[Begin Information provided]

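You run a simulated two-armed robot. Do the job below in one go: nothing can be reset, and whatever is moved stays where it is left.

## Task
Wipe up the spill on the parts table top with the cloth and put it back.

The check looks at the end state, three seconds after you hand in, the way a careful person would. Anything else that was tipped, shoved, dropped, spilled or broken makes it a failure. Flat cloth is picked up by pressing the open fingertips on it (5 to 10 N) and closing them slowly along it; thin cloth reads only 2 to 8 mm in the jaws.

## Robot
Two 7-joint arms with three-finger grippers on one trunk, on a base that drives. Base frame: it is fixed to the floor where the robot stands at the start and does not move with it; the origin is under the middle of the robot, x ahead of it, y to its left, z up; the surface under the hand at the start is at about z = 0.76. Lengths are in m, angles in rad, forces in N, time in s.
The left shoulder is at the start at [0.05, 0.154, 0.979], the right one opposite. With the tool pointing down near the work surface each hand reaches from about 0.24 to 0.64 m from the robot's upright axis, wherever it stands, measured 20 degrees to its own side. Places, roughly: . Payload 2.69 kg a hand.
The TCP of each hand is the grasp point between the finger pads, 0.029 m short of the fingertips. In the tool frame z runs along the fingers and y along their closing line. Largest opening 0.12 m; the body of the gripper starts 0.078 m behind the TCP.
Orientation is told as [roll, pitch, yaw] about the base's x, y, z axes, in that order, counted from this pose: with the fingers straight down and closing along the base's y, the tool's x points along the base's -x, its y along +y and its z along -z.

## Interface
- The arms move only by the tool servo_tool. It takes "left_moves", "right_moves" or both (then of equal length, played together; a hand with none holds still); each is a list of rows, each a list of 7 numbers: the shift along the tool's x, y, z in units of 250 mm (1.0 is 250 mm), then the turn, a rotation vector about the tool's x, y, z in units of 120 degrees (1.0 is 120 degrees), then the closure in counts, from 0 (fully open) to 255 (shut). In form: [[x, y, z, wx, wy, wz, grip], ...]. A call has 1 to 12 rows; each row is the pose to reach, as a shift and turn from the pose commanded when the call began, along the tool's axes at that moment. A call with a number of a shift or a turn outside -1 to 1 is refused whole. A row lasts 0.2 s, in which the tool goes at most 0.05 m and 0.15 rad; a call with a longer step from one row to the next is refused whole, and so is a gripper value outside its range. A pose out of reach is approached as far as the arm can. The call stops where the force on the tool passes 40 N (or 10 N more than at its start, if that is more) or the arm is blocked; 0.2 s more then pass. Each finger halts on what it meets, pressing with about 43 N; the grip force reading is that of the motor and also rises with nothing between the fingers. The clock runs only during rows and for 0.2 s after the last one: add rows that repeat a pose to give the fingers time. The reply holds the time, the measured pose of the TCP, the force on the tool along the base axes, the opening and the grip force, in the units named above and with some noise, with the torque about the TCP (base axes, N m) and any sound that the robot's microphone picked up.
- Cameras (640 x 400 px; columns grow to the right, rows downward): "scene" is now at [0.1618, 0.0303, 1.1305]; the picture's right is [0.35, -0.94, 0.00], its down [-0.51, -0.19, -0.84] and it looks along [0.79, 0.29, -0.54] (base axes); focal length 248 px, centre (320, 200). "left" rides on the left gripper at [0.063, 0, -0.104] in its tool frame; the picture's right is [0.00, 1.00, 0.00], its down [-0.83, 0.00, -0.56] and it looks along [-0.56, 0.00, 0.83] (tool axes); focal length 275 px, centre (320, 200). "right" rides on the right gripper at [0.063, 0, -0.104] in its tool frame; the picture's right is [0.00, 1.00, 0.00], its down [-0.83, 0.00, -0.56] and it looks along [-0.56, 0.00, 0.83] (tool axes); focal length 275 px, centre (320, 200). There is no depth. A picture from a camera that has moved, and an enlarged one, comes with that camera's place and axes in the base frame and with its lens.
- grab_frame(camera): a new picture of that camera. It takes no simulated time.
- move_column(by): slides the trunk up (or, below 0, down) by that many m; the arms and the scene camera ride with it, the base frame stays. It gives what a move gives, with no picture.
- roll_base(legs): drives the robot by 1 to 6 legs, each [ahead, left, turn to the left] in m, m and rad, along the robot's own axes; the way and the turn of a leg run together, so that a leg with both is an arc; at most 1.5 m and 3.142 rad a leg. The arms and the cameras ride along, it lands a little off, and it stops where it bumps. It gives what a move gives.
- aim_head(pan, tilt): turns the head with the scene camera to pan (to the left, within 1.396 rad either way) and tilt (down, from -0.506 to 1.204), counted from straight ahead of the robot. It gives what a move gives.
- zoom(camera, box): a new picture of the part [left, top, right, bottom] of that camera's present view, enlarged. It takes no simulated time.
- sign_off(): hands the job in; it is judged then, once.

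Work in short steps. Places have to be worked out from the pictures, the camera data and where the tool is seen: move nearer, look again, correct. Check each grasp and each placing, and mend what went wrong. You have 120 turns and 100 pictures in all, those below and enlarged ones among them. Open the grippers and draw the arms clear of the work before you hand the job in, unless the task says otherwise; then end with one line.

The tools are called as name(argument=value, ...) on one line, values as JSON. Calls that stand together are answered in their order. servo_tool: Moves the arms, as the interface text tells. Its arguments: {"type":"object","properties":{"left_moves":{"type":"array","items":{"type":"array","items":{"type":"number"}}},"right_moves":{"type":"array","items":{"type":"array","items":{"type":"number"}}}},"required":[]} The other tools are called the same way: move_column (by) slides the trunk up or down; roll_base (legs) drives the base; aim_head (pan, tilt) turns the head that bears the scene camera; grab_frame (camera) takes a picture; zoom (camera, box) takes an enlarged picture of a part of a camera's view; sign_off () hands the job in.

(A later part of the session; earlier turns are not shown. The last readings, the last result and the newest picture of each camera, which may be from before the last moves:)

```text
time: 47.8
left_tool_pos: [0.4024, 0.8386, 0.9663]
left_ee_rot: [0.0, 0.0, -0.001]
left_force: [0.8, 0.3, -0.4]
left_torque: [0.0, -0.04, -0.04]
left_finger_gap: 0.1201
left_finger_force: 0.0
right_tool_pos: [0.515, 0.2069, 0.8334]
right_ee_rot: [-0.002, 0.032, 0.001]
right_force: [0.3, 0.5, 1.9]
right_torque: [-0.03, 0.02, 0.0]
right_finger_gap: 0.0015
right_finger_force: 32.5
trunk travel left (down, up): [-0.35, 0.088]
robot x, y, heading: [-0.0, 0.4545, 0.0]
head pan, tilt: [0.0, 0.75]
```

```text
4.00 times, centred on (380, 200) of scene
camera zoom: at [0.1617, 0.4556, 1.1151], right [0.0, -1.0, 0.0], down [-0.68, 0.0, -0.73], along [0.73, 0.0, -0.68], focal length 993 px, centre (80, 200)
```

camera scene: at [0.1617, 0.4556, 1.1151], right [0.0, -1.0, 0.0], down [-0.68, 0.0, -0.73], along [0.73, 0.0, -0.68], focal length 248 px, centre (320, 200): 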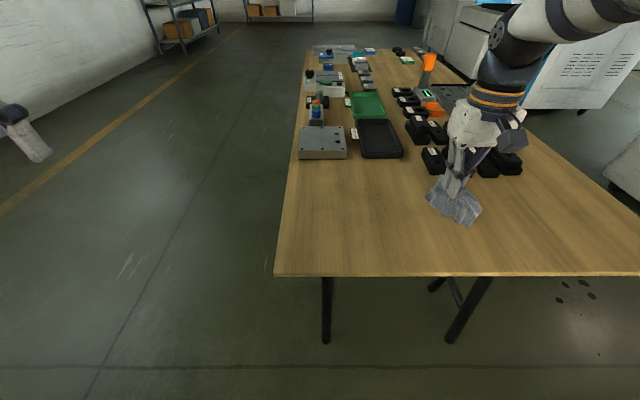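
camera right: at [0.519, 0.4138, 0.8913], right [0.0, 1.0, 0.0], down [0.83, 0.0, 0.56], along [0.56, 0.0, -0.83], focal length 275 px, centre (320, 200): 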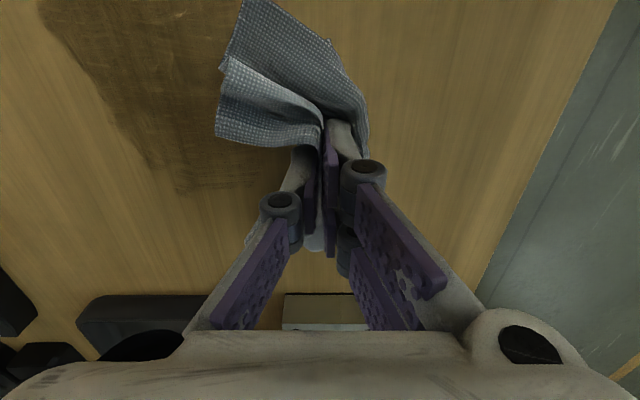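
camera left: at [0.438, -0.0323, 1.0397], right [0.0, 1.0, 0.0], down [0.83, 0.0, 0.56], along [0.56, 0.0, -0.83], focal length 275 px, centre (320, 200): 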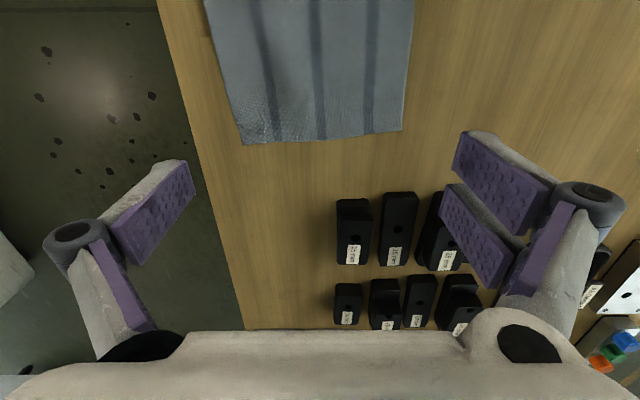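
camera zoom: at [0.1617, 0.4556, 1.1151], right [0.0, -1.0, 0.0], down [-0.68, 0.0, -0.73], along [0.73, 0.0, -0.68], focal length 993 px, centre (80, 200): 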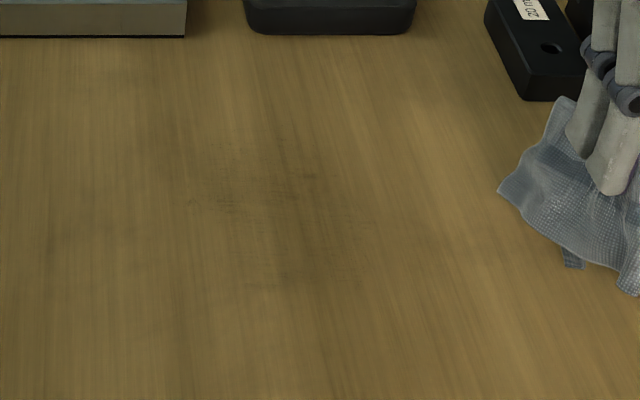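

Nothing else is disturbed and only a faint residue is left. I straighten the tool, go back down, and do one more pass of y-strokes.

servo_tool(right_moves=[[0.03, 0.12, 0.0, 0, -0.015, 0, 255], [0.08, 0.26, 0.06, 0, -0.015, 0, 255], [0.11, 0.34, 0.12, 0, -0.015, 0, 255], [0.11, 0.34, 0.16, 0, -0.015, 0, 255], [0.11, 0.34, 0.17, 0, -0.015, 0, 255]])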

[End Information provided]

Stated problem — Could you quote the text to read from "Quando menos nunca" up to and including "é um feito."?

[Begin Text to read]

Quando menos nunca é demais - Uma nova revolução no comportamento
Pacard - Escritor
Sou um homem que, por essas sortes que se tem na vida, alcançou a avançada idade do ancionato, vírgula, quase cem anos de idade. Faltam apenas trinta e cinco, que é pouco, perto dos sessenta e cinco que já alcançou. Um feito. Se considerar esta idade na expectativa de vida de alguns séculos atrás, que chegava ao limite de 65 a 70 anos, em casos raros, a maioria porém, era levada ao descanso perpétuo aos 25 anos, e chegar aos 35, era um idoso com todos os direitos a passagem gratuita nas carroças, aposentadoria com um salário de meio saco de aveia por ano, ou seja, tudo igual a hoje. Assim, meia cinco, então, é um feito.

[End Text to read]

The completed task —
Quando menos nunca é demais - Uma nova revolução no comportamento
Pacard - Escritor
Sou um homem que, por essas sortes que se tem na vida, alcançou a avançada idade do ancionato, vírgula, quase cem anos de idade. Faltam apenas trinta e cinco, que é pouco, perto dos sessenta e cinco que já alcançou. Um feito. Se considerar esta idade na expectativa de vida de alguns séculos atrás, que chegava ao limite de 65 a 70 anos, em casos raros, a maioria porém, era levada ao descanso perpétuo aos 25 anos, e chegar aos 35, era um idoso com todos os direitos a passagem gratuita nas carroças, aposentadoria com um salário de meio saco de aveia por ano, ou seja, tudo igual a hoje. Assim, meia cinco, então, é um feito.